BEGIN Extract provided

May I ask, what specifically makes the two models on your special shelf so difficult in your opinion?

 

It's not just the difficulty of the kits by themselves, but rather a combination of factors. As I said, I purchased the PE brass detail set to use with Maine. HMV was not yet offering laser-cut card detail sets at the time, so PE brass or, in some cases, nickel-silver were the only options -- or just to use the card parts provided in the kit. I don't like PE metal parts all that much, though I know that they work wonders for plastic kit builders. I don't like the prep work, the painting, and the meticulous folding that is required, even if the final results do look awesome. I much prefer the laser-cut card sets. The Maine kit also had a number of small but niggling design issues, such as coloring that didn't match up on adjacent parts and vague positioning of some parts in the diagrams. Neither of those is a deal-breaker by itself, but I just kind of lost interest in the kit, and it hasn't come back yet. Maybe it will at some point, but I don't make a habit of working on kits I'm not enthused about in the moment. BTW, the Maine kit is no longer available from HMV, which means it might be undergoing a revision, which would be both good and bad. Good, because a revised kit with a laser-cut detail set would be awesome (I love pre-Dreadnoughts), but bad because that would probably kill off any residual desire to finish the current iteration!

END Extract provided

Could you carry on with the extract provided from where it ends?

BEGIN Source excerpt

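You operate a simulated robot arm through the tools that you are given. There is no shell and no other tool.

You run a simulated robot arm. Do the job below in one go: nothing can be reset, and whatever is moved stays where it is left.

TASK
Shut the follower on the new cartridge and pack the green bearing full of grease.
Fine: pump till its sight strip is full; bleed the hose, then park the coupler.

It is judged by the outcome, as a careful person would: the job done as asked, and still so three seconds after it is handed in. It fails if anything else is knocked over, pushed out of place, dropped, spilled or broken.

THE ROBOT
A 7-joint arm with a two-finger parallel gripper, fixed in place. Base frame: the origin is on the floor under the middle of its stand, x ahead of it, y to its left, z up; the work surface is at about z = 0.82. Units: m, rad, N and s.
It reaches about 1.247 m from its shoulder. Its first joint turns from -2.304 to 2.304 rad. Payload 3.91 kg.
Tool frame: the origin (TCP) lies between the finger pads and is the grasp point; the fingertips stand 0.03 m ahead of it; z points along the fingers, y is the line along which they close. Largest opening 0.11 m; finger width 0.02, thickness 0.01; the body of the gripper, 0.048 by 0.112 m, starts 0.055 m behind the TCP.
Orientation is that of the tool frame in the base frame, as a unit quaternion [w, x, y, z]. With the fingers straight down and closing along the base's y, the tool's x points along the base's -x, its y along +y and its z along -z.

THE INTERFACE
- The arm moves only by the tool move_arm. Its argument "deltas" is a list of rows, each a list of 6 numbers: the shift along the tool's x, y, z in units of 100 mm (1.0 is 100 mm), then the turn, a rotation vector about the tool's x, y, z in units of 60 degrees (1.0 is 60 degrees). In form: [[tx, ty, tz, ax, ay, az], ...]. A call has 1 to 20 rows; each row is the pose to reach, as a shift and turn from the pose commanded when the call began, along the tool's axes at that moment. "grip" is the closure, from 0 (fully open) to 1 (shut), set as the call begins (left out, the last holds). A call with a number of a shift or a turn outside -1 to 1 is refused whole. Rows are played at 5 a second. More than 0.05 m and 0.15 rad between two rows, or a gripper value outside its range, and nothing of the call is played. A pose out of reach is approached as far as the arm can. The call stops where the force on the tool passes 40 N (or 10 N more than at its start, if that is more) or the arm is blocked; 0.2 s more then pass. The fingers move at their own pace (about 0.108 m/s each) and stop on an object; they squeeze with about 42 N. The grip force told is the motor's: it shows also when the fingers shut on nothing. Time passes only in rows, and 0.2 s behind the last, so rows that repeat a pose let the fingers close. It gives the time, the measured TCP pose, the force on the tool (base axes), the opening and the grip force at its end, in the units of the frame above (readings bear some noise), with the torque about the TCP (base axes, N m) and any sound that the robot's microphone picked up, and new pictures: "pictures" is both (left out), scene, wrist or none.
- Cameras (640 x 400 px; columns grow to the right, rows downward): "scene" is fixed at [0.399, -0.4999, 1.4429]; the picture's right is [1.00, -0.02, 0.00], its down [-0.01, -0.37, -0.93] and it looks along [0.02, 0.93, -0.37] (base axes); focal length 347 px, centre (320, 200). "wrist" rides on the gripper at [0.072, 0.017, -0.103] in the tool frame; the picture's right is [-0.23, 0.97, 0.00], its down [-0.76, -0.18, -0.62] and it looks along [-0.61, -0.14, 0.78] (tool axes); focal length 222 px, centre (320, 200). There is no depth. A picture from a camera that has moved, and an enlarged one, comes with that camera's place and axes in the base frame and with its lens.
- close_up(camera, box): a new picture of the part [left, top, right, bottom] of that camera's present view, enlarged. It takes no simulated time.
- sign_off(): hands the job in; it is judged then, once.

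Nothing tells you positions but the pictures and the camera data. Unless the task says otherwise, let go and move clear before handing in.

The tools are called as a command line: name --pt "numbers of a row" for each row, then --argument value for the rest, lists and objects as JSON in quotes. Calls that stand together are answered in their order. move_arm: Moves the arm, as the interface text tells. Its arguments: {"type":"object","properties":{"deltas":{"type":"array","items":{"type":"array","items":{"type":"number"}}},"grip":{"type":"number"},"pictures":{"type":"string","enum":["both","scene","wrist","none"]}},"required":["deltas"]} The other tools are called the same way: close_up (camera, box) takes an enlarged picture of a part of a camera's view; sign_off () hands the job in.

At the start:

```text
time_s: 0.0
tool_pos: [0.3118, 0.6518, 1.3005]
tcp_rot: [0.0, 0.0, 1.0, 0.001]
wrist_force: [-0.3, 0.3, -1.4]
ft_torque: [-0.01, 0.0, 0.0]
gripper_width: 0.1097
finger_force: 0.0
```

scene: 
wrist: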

END Source excerpt

## Exercise answer:
 

Emden is a sad story. I started building her as part of a book project, but I really should have chosen a less ambitious subject -- Emden is rated sehr schwierig (very difficult), and the rating is thoroughly deserved. The book project died (sorry, Bob) for several reasons, one being that I had talked Danny Vadas into working on the project with me, and he subsequently was unable to contribute as he would have liked due to his deteriorating health; I was depending on him for writing the material on rigging, which is a real weakness in my skill set, and Emden has a lot of rigging.  I also lost most of the early in-progress construction photos thanks to computers dying and my penchant for packing up and moving every few years, including a cross-country move smack in the middle of construction. The final nail in the coffin might not seem like a big deal, but it was the laser-cut railings for the forecastle; the diagrams did not present their locations clearly, they did not fit correctly, and I ended up damaging them while attempting to mount them on the model, a construction failure for which their is no easy fix. If you damage a part on a wood model, you simply make yourself a new part; you can't really make a new laser-cut railing. I also discovered that the present location of the bridge superstructure will interfere with the placement of the foremast. So, add those all together -- the long build time, the difficulty of the model, the momentum for the book project waning, and the significant obstacles to completing the model after so much effort had already gone into it -- and it drained away any remaining build mojo.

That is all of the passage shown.